### [Do this]
Collect every line below that contains the word "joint".
--- begin Data ---
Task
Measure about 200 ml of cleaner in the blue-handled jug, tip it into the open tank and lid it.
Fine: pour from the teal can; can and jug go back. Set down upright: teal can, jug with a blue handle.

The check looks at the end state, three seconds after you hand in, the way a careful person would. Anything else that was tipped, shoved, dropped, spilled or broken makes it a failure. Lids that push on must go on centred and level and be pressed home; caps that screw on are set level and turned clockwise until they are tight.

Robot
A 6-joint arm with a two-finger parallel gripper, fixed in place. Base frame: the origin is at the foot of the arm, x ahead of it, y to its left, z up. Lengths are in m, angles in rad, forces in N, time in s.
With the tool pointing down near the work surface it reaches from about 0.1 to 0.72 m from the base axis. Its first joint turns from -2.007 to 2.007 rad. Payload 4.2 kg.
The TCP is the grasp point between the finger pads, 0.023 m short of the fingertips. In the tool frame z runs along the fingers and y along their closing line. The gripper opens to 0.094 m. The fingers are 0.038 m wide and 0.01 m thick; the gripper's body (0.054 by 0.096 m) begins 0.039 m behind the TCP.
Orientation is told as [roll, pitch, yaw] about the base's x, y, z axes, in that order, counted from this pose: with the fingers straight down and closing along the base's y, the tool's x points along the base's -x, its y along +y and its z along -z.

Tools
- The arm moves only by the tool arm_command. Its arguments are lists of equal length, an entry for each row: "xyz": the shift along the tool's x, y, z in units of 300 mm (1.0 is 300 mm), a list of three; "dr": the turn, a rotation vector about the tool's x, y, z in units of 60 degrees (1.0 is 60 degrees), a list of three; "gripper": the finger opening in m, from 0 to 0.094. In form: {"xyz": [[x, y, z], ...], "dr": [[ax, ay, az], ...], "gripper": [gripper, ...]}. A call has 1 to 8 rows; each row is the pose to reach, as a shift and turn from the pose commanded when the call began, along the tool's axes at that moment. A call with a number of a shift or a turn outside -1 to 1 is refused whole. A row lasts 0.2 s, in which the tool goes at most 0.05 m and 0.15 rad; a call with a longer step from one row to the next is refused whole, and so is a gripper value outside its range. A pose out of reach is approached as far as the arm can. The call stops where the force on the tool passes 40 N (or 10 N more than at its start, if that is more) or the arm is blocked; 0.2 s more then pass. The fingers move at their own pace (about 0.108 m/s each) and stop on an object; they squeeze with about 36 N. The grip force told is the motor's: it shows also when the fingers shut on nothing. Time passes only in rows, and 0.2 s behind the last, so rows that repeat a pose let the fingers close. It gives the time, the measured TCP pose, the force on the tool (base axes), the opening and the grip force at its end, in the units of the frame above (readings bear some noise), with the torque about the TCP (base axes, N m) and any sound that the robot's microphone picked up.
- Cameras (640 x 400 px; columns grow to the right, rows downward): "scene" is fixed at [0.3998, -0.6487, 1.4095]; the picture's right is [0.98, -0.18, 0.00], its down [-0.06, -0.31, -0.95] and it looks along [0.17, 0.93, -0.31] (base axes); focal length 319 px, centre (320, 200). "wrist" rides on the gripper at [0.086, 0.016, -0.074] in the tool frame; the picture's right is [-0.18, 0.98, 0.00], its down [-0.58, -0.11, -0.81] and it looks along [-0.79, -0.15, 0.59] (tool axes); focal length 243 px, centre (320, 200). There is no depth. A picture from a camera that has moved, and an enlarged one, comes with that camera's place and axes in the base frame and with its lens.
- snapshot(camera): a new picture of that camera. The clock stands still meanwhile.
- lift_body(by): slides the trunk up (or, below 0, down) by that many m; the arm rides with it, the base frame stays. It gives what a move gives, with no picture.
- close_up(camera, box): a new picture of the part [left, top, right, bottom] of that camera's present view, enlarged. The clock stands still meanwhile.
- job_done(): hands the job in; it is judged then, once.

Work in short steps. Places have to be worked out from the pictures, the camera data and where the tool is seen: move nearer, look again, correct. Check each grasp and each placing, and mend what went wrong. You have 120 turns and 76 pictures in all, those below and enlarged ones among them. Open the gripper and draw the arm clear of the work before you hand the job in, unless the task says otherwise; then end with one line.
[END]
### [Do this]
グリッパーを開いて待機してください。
--- end Data ---
### [Written response]
A 6-joint arm with a two-finger parallel gripper, fixed in place. Base frame: the origin is at the foot of the arm, x ahead of it, y to its left, z up. Lengths are in m, angles in rad, forces in N, time in s.
With the tool pointing down near the work surface it reaches from about 0.1 to 0.72 m from the base axis. Its first joint turns from -2.007 to 2.007 rad. Payload 4.2 kg.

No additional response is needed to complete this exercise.